— START OF DATASET EXTRACT —

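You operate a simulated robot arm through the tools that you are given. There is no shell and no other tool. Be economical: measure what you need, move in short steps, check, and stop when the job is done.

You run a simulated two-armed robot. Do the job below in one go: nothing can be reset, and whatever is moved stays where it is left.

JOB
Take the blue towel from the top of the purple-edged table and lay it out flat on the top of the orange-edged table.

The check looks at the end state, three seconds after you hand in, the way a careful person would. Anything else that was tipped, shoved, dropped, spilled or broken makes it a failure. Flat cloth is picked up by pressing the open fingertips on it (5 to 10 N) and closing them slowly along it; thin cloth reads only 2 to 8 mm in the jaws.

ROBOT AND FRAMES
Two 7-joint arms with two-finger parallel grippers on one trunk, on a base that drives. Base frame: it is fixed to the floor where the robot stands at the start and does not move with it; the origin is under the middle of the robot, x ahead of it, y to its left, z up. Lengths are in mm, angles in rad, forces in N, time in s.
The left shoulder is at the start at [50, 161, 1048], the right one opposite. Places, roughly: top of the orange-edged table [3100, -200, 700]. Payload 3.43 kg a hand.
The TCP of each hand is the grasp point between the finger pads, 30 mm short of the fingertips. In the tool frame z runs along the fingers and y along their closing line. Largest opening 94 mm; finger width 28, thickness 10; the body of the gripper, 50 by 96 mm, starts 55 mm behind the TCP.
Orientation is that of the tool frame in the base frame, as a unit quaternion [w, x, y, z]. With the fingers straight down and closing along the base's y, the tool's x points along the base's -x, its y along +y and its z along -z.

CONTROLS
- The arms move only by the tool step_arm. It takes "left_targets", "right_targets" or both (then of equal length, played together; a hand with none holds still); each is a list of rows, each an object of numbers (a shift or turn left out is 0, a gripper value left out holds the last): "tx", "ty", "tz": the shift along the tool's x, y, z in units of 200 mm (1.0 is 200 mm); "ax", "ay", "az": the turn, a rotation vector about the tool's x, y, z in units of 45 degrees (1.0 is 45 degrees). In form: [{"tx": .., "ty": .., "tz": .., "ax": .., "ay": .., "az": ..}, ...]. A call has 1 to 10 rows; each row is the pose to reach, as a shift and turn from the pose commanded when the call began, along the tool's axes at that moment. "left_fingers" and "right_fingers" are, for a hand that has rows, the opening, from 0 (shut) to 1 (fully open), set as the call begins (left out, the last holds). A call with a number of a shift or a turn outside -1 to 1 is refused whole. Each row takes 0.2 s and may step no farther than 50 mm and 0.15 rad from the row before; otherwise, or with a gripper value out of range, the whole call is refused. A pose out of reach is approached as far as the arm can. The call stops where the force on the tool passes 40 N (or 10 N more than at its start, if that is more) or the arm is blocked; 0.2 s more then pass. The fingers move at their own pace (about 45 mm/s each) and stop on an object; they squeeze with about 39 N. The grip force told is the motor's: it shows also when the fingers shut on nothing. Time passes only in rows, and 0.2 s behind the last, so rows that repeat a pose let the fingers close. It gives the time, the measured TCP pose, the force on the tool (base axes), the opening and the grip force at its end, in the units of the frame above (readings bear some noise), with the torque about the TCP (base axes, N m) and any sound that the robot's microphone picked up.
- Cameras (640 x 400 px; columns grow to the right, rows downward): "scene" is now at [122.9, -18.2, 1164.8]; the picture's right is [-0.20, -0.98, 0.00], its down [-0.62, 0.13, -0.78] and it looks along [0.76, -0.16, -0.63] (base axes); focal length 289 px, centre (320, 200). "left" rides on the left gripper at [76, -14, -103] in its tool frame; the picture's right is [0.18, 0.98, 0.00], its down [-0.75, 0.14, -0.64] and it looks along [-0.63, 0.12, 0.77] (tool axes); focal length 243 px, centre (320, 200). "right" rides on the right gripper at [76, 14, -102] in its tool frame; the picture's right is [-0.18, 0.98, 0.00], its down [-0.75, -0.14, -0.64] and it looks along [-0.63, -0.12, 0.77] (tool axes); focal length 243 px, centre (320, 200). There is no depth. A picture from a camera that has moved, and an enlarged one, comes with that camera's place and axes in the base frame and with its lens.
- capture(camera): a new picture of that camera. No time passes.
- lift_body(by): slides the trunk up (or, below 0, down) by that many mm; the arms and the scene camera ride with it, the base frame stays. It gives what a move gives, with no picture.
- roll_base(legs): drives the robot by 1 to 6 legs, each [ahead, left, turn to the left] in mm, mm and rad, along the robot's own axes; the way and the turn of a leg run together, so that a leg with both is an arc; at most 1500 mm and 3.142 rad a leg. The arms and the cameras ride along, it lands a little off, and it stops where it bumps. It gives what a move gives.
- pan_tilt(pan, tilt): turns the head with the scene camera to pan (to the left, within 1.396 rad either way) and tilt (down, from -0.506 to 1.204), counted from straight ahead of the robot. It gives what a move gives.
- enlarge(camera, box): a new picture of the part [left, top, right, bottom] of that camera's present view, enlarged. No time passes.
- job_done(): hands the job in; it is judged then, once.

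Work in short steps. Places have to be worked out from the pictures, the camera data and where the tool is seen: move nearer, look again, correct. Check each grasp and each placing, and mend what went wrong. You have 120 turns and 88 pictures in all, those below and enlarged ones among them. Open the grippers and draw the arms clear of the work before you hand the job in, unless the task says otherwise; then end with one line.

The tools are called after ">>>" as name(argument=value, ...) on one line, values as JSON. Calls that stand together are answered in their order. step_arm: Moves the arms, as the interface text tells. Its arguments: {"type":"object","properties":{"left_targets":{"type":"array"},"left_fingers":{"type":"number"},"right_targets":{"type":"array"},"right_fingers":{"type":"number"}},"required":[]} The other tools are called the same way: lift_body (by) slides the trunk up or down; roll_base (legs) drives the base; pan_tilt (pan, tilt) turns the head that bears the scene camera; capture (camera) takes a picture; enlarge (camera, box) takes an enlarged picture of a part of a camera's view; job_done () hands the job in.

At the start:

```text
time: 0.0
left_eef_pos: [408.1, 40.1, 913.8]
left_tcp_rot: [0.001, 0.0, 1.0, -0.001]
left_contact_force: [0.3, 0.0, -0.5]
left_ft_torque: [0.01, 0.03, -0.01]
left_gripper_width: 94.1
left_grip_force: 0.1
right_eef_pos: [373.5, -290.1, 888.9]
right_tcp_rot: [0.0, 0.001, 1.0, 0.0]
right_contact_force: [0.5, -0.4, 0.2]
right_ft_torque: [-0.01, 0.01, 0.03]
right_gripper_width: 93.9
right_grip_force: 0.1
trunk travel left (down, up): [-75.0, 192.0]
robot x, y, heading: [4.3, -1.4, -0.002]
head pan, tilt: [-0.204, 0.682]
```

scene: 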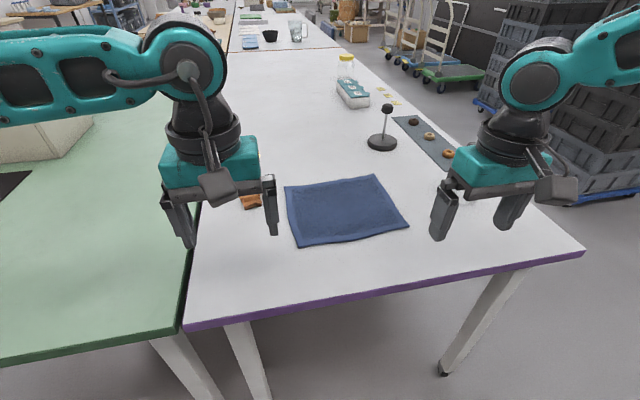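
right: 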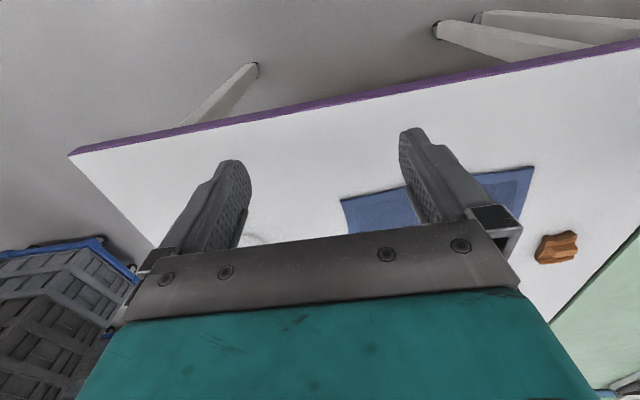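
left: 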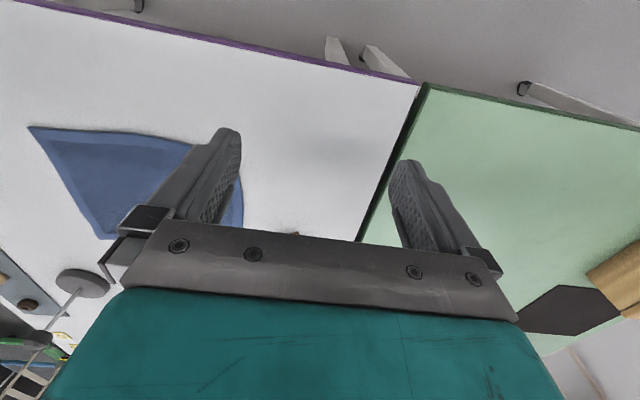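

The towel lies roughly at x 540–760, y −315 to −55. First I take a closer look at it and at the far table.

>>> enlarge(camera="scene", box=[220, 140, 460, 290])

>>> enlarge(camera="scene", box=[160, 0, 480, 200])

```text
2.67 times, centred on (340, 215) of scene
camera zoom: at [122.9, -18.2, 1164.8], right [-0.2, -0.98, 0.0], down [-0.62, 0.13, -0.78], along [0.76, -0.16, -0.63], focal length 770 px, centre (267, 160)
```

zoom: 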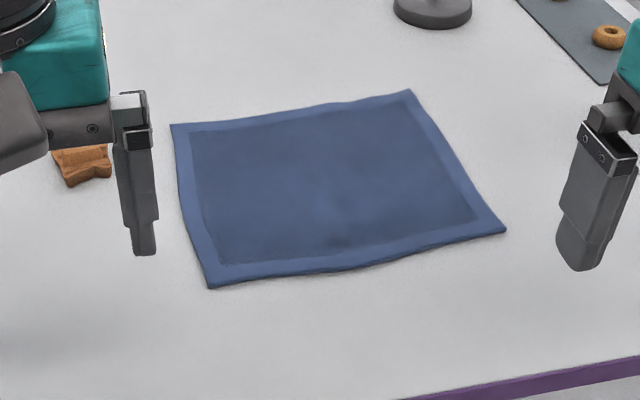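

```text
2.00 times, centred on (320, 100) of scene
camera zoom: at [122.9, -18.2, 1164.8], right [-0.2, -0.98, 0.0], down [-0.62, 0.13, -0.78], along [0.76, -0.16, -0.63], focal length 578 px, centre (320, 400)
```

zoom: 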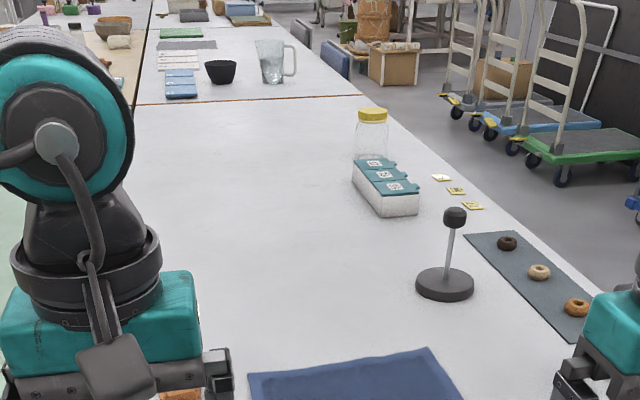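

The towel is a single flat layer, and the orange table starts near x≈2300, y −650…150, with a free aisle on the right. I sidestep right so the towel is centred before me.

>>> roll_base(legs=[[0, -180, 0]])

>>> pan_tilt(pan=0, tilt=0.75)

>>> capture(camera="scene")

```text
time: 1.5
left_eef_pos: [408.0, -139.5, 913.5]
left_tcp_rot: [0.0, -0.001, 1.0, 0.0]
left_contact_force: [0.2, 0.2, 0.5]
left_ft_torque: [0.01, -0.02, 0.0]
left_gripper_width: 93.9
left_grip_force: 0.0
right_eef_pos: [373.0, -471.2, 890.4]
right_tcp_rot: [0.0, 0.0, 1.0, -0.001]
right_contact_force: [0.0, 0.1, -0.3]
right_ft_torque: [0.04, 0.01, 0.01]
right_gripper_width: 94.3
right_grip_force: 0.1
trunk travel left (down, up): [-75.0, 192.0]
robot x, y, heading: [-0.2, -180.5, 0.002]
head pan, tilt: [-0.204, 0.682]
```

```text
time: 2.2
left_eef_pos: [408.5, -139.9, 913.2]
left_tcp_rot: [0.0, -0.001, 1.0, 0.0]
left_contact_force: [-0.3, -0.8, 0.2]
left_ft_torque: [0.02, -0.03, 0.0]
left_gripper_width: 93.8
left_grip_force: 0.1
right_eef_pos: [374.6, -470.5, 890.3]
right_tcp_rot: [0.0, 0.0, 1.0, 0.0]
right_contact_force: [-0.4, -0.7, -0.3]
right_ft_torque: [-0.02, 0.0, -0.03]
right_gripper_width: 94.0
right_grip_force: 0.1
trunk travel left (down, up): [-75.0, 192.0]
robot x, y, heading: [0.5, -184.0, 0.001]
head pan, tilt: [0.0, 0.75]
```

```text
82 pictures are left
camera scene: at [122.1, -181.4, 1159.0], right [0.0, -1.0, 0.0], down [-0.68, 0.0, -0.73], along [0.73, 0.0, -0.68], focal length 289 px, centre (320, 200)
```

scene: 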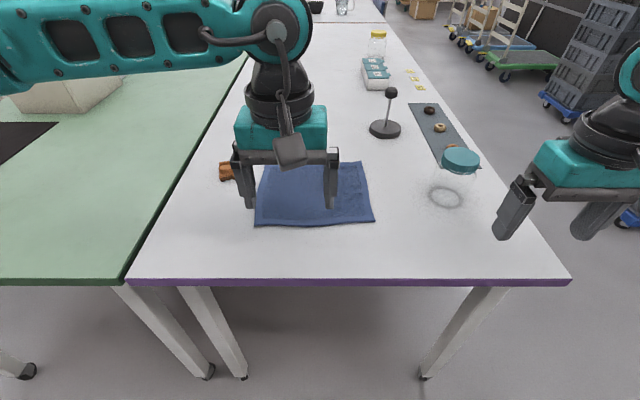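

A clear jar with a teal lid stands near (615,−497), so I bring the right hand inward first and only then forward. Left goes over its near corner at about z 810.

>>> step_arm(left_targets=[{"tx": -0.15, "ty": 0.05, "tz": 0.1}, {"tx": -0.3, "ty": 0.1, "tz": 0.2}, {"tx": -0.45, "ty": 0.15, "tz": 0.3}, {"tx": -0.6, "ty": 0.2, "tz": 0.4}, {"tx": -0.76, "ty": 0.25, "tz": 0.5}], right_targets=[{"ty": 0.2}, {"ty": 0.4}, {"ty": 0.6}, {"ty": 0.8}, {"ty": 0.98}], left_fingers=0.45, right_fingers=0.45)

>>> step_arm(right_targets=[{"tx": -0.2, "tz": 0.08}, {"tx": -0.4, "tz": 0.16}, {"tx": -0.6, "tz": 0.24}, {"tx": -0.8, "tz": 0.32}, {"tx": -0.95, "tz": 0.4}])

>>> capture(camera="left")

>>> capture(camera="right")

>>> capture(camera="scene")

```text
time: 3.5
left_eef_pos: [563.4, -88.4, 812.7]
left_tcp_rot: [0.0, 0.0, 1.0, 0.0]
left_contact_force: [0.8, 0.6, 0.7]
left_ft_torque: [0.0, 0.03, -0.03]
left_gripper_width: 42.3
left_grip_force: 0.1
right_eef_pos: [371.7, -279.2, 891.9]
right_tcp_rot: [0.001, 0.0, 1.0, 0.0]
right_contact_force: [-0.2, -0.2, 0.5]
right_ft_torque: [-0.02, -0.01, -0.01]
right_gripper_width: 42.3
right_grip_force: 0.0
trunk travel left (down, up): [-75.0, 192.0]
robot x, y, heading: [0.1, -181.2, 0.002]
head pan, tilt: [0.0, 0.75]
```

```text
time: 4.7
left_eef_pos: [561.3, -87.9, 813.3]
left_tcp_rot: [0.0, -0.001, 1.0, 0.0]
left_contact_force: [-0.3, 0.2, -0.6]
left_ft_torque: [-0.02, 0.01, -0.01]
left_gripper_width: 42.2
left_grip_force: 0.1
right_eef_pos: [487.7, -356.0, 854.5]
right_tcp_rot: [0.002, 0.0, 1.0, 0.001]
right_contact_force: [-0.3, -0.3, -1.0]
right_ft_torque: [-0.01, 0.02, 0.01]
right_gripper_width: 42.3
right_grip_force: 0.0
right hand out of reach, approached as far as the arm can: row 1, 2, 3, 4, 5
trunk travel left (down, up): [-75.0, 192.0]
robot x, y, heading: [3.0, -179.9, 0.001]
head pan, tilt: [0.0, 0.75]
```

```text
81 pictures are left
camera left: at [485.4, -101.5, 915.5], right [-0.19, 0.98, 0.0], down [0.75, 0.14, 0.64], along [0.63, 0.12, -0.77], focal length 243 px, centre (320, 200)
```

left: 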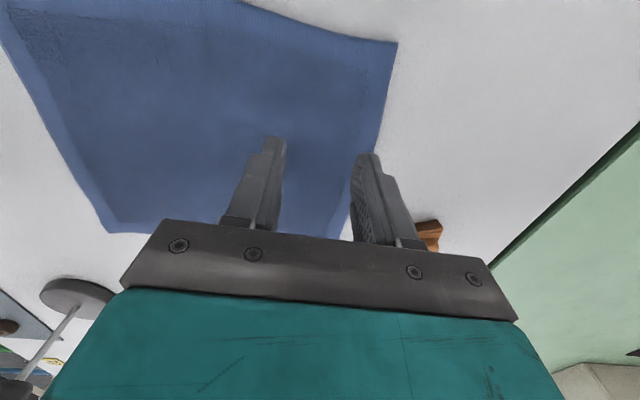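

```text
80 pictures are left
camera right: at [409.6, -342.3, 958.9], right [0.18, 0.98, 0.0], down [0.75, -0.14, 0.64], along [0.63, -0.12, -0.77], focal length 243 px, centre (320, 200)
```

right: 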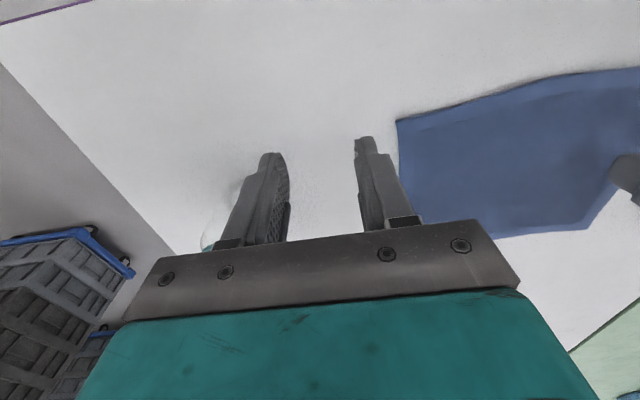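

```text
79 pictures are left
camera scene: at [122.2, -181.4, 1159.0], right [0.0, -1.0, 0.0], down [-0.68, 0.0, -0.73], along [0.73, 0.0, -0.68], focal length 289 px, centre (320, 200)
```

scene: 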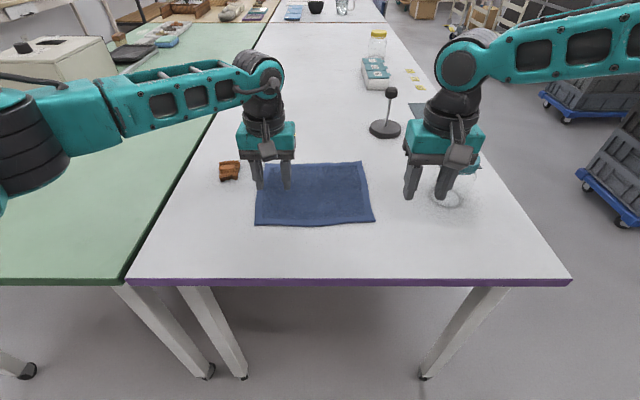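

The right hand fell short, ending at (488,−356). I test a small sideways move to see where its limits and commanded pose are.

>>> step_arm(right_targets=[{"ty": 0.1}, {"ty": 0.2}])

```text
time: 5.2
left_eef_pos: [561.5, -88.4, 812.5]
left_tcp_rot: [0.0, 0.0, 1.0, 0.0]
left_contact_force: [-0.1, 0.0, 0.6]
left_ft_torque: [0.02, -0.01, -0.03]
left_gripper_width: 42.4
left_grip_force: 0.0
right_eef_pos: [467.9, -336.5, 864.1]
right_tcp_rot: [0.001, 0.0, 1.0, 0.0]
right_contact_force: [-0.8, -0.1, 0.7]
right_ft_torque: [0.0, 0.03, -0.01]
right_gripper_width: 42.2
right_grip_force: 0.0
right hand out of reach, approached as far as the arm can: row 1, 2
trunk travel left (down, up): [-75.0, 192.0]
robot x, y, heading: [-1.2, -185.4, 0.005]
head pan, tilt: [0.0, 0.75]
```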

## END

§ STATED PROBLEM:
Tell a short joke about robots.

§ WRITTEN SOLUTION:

— END OF DATASET EXTRACT —

§ STATED PROBLEM:
Looking at the material above, please copy exactly every line from its first line through the line containing "The check looks", with both ends included and nothing else.

§ WRITTEN SOLUTION:
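You operate a simulated robot arm through the tools that you are given. There is no shell and no other tool. Be economical: measure what you need, move in short steps, check, and stop when the job is done.

You run a simulated two-armed robot. Do the job below in one go: nothing can be reset, and whatever is moved stays where it is left.

JOB
Take the blue towel from the top of the purple-edged table and lay it out flat on the top of the orange-edged table.

The check looks at the end state, three seconds after you hand in, the way a careful person would. Anything else that was tipped, shoved, dropped, spilled or broken makes it a failure. Flat cloth is picked up by pressing the open fingertips on it (5 to 10 N) and closing them slowly along it; thin cloth reads only 2 to 8 mm in the jaws.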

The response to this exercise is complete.